═════ TEXT BLOCK

HEBRON UPDATE: 12-18 May 2005

From: CPTnet editor, Webster, NY (CPTnet.editor.guest.445947@MennoLink.org)
Date: Wed May 25 2005 - 15:33:36 EDT


CPTnet
25 May 2005

HEBRON UPDATE: 12-18 May 2005

Thursday 12 May
Around 6:00 p.m. CPT co-director Doug Pritchard and Bill Baldwin walked with
Dianne Roe and Luna Villota to get a service taxi at Bab iZaweyya. An
Israeli military jeep came barreling down Shalaileh Street towards the
intersection at the vegetable market. Israeli soldiers jumped out at the
junction near the concrete blocks which once divided H1 and H2, waved their
guns around, got back into their vehicle and drove off.

Friday 13 May
Baldwin, Pritchard, John Lynes, Sally Britton, Kathie Uhler, and Donna Hicks
left at 8:00 a.m. to meet Roe and Villota at Bab iZaweyya. As they came
through the Bab ib-Baledeyya entrance to the Old City, they observed seven
Palestinian men kneeling, blindfolded and handcuffed with plastic handcuffs.
One knelt on the far side of the military 'bunker' at the Beit Romano
checkpoint, the other six along the cement slab wall at Old Shalaileh
Street. Hicks asked an Israeli soldier if there was a problem. He said no
and refused to say more. Two Palestinian women, one weeping, stood nearby.

══════════

PROBLEM STATEMENT
Pull out the sentences of the text block that run from "Thursday 12 May" through "and drove off." and give them unchanged.

═════ AVAILABLE DATA

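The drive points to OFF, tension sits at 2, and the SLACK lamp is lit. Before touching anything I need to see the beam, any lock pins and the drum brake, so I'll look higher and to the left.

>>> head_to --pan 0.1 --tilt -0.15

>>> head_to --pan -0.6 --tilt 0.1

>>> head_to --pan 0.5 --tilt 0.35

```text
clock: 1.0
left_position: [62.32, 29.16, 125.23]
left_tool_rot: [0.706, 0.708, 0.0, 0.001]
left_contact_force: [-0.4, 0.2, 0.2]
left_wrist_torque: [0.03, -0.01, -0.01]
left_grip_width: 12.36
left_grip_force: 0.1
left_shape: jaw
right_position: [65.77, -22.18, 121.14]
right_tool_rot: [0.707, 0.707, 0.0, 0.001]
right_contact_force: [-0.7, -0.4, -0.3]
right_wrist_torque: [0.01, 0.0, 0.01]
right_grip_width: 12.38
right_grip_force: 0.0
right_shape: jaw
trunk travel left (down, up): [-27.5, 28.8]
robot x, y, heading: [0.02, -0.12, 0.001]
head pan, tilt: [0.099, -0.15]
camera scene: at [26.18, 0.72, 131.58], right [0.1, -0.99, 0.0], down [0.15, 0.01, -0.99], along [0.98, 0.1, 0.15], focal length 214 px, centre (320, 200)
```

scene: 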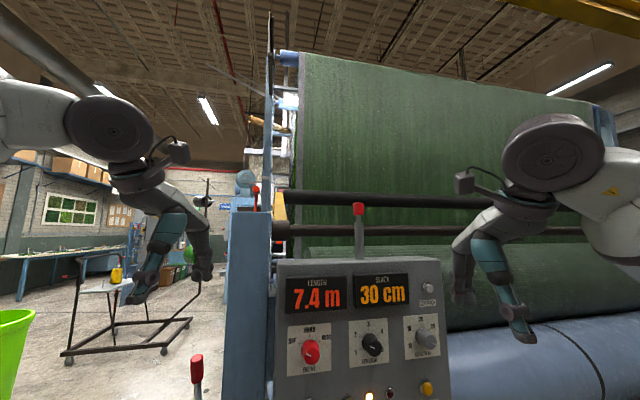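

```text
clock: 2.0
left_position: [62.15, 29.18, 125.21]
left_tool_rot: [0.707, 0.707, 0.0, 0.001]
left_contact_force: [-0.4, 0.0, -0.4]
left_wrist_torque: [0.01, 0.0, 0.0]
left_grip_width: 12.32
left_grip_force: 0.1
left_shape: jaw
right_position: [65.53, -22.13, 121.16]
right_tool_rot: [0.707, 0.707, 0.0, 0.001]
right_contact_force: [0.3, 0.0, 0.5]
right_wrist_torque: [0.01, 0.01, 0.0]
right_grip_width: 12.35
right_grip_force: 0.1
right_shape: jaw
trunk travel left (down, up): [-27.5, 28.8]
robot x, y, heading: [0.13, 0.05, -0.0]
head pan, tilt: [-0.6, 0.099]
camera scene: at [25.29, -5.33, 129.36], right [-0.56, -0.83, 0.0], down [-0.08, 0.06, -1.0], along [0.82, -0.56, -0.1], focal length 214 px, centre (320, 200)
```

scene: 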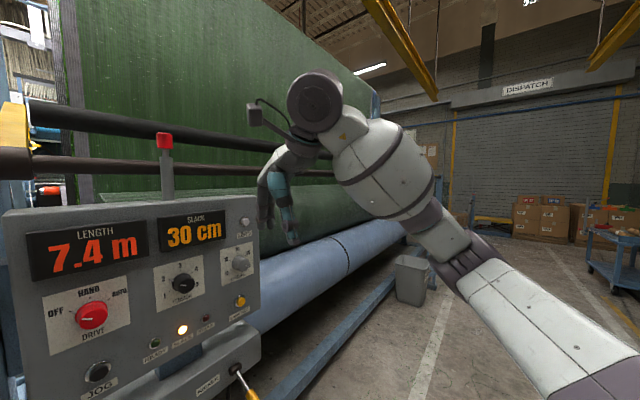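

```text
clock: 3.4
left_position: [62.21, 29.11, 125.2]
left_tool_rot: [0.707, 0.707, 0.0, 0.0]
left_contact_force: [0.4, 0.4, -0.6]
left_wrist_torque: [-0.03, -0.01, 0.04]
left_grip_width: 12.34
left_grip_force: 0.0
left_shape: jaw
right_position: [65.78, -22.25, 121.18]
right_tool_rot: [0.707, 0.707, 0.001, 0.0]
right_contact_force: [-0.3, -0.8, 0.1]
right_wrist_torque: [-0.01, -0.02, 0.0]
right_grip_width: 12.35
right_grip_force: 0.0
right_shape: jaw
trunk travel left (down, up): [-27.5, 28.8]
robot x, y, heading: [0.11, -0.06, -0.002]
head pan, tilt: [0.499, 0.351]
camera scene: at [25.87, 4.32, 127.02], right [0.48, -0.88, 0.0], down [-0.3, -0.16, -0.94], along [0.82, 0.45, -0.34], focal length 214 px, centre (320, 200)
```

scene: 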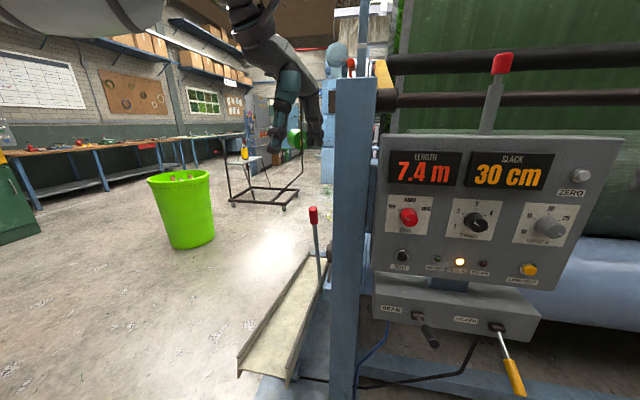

══════════

EXERCISE SOLUTION
Thursday 12 May
Around 6:00 p.m. CPT co-director Doug Pritchard and Bill Baldwin walked with
Dianne Roe and Luna Villota to get a service taxi at Bab iZaweyya. An
Israeli military jeep came barreling down Shalaileh Street towards the
intersection at the vegetable market. Israeli soldiers jumped out at the
junction near the concrete blocks which once divided H1 and H2, waved their
guns around, got back into their vehicle and drove off.